On how the Malaysian democracy is worse than Saudi Arabian totalitarianism, and the importance of changing this.

Written by johnleemk on 3:08:16 pm Jul 2, 2007.

I firmly believe in the importance of a federal democracy — I believe the two go hand-in-hand. Malaysia is a federation in theory, but it really is a centralised unitary state.

The importance of a federation is that it devolves the responsibility for running the day-to-day affairs of a country to those best placed to manage them — the state and local governments. (Unfortunately many federalists focus only on the state governments, forgetting that in large states the state government is only slightly better than the central government.)

In Malaysia, the state governments operate as they would under a unitary system — they are nothing more than functionaries of the central government, by and large following orders from the top.

Likewise, the members of local governments are not given any autonomy — they are appointed by the state government, and as a result also act as nothing more than functionaries of the functionaries.

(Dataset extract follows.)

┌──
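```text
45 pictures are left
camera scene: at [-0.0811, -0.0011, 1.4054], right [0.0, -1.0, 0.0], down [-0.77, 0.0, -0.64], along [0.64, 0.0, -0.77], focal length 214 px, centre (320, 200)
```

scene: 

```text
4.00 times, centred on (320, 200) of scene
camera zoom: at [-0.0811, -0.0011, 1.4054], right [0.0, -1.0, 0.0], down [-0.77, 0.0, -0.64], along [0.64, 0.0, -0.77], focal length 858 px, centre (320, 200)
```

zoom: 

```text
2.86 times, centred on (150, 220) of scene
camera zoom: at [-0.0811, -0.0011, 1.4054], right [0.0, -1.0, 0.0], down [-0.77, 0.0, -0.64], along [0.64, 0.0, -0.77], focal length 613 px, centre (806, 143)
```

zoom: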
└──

If you are inclined to compare Malaysia to other countries, bear in mind that this makes us worse than many totalitarian countries, including Saudi Arabia and China (although the Chinese have had problems with enforcing the legitimacy of local elections).

Local and to a lesser extent state governments are crucial to the life of a country because often politicians at the local and state levels are the most sincere.

At the federal level, you are going to run into career politicians — people who run for office because that's their job description.

At the local and state levels, politicians are often those who entered politics out of a desire to give back to their communities; they are community members first and politicians second.

When you do not permit the citizens to run for local and state offices without first getting the approval of someone on stop, you stymie the development of civil institutions on the ground level.

How are you going to have proper garbage collection, roads without potholes, unless you allow the election of officials who run because they want a better life for their community?

The problem with Malaysia at the moment is that even if I have an idea for improving how my community is run, I have no way of implementing it or even getting a chance to bring it up, because the political process completely stymies citizen involvement in the system.

This has to change if we want to truly call ourselves a developed country — I challenge my home state of Selangor in particular, since the Chief Minister had the gall to proclaim us a "developed state". A developed country allows its citizens to run for office at a level where only those who want to improve the community would bother to run — it does not abolish local elections for the sake of appointing more corrupt officials.